Pour la première fois, Alice Cendres ose être elle-même, totalement, sincèrement. C'est une libération qui la bouleverse tant qu'elle ne peut retenir ses mots, ces mots destinés à l'homme à l'origine de la renaissance, à dire vrai de la naissance à soi. Alors, elle écrit une longue lettre où elle se raconte, se livre, se met à nu pour celui devant lequel elle aurait tant aimé le faire, en pages "légères, graves ou impudiques", il y a un an de cela.

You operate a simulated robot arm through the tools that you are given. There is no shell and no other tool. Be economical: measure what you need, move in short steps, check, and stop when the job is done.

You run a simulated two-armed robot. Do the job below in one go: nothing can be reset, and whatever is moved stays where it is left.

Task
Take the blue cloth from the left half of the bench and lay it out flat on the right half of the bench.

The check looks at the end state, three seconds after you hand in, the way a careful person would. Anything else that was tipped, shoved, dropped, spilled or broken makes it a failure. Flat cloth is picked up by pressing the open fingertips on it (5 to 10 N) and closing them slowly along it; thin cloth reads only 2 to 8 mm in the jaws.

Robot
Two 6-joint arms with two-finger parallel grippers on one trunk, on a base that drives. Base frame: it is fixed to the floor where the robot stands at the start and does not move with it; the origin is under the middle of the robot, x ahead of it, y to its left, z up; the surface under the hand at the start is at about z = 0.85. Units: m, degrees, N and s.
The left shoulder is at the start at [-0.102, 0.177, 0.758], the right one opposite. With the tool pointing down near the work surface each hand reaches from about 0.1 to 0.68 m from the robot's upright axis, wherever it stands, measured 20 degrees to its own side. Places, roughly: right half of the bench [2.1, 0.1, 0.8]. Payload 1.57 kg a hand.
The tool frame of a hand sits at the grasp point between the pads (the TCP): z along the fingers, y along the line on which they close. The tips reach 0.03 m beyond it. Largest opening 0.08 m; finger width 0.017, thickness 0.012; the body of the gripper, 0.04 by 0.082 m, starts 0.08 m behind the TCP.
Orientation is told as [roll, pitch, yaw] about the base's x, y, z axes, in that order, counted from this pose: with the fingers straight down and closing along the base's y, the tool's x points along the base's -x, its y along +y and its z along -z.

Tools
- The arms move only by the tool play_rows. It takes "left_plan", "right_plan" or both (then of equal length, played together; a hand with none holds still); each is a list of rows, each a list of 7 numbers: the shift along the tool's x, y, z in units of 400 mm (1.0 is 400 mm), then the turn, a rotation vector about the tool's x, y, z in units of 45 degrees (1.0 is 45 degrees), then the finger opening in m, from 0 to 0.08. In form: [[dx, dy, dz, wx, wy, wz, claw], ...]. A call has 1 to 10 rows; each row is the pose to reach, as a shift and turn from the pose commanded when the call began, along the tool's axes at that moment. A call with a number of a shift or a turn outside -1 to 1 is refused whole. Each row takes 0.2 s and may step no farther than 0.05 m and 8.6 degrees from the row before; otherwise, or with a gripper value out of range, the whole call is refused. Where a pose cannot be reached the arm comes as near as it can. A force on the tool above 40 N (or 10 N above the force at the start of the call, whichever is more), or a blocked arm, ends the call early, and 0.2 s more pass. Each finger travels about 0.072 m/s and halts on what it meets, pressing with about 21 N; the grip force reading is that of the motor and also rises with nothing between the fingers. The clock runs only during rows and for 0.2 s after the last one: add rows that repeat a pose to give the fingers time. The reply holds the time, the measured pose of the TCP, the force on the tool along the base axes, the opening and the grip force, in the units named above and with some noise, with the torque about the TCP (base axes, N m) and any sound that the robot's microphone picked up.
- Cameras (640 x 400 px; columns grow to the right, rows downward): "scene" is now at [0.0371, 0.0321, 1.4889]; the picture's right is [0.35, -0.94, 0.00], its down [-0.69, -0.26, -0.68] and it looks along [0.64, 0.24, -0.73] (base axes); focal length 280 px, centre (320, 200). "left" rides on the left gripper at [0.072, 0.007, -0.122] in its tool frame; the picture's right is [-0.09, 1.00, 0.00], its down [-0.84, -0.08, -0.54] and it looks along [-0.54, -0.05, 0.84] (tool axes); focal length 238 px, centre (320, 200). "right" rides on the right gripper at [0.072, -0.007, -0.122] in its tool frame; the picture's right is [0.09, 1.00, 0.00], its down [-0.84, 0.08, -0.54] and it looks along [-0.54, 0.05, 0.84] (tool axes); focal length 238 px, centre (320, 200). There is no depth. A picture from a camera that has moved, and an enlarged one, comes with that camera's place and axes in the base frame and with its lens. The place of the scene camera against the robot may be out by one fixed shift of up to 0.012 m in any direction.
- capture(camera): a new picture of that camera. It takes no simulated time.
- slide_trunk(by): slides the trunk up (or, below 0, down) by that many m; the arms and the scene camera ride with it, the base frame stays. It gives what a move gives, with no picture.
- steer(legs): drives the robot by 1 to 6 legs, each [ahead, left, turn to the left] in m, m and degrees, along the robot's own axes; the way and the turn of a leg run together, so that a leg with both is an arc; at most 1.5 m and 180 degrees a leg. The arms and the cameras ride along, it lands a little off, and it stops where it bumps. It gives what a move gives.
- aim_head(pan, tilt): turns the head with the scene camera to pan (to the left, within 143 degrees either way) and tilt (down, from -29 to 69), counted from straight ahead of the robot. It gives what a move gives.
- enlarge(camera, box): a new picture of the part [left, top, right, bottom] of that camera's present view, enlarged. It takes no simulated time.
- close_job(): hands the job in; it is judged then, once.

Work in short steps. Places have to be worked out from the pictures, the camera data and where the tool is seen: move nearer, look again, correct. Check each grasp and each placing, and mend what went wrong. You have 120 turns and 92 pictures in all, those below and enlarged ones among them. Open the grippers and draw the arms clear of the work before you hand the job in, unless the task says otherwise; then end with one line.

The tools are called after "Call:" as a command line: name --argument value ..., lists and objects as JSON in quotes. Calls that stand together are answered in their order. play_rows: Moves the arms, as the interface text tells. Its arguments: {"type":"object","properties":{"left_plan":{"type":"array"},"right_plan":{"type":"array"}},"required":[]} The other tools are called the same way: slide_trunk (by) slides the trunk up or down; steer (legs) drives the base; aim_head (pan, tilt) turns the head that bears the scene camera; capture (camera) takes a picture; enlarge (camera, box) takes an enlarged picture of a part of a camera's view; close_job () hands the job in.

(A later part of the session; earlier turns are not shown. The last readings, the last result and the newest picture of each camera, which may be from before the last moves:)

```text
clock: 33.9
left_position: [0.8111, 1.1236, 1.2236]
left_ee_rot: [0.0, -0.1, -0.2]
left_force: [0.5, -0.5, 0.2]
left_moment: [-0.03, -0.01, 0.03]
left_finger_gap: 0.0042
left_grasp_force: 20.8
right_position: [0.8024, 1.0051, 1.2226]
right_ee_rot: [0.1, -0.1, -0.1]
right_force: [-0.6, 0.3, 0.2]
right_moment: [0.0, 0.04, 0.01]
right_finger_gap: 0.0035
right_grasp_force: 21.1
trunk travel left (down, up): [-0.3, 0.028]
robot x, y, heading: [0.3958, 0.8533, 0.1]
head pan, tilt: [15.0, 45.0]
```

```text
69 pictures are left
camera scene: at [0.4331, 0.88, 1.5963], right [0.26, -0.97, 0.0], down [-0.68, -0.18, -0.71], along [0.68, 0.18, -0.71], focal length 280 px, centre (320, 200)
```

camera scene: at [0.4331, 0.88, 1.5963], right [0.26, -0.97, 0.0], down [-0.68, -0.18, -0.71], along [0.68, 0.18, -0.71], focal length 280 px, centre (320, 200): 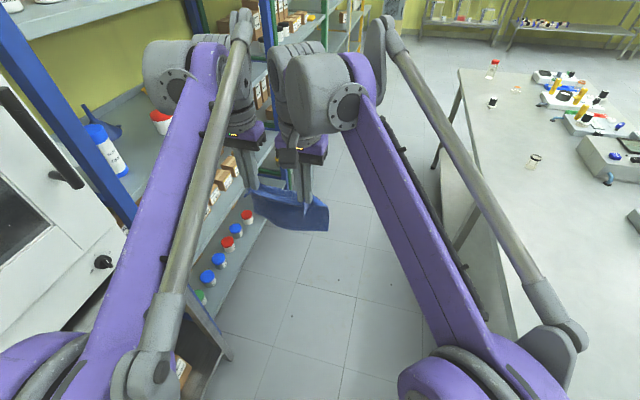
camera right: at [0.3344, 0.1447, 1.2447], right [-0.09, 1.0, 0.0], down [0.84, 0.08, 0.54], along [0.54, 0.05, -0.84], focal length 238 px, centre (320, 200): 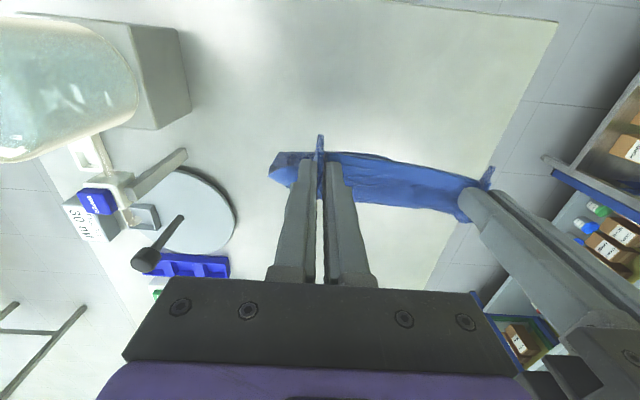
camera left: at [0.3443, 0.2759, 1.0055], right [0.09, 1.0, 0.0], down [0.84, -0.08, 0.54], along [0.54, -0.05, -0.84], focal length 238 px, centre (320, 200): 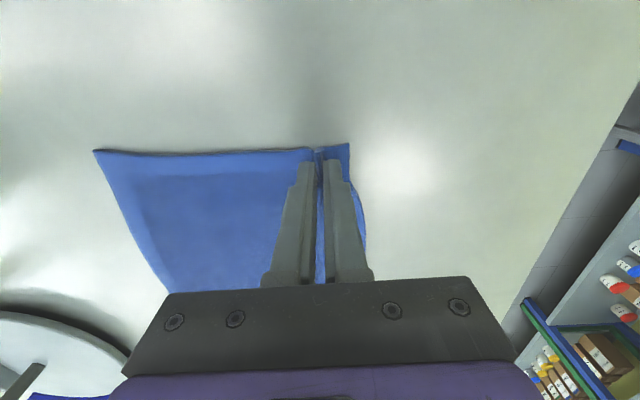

Elle le rencontre un 16 octobre pluvieux, à l'image de ses émotions. Fuyant la pluie, elle entre dans un salon de thé, Ukiyo. Après un thé au goût surprenant, elle se voit invitée à entrer dans une petite pièce, à la décoration sobre, à la chaleur enveloppante et revêt le pyjama de soie que la maîtresse des lieux lui tend. L'hésitation passée, elle décide de rester. Un homme arrive, un Japonais, Akifumi sur le visage duquel elle devine la douceur mêlée à l'autorité. Elle est fragile, dans un état d'épuisement avancé et la séance de shiatsu qu'il lui prodigue la reconnecte à elle-même. Les rendez-vous qui suivent l'enflamment peu à peu d'une énergie qu'elle ignorait posséder. Il ne connaît que peu de mots de français, ce sont ses mains qui parlent à son corps. Son coeur s'ouvre et l'amour fleurit, d'une intensité jamais encore éprouvée. Elle veut plus, sentant son vif intérêt, et pour savoir converser avec lui elle apprend sa langue. Un an plus tard, la voilà fin prête à se lancer, hélas l'homme aimé est retourné dans son pays. Il lui a d'ailleurs offert quelques origamis dont le dernier est une grenouille. Mais"kaeru" signifie aussi "retourner à la maison", elle l'ignore alors. Avant que le salon de thé ne ferme définitivement ses portes, elle obtient son adresse et lui écrit une lettre dont elle ne sait si elle le trouvera. Elle y parle d'elle comme elle ne l'a jamais fait, elle lui dit ses douleurs et ses évitements, cette vie qu'elle ne vivait pas jusqu'à lui. En silence il l'a comprise, tant il est vrai que "(...) seul un être brisé peut en réparer un autre. On ne comprend la douleur que si on l'a fréquentée." Elle lui raconte des bouts de sa vie, voir s'ils peuvent s'accorder avec la sienne. Et elle espère qu'il devinera ce qu'elle tait.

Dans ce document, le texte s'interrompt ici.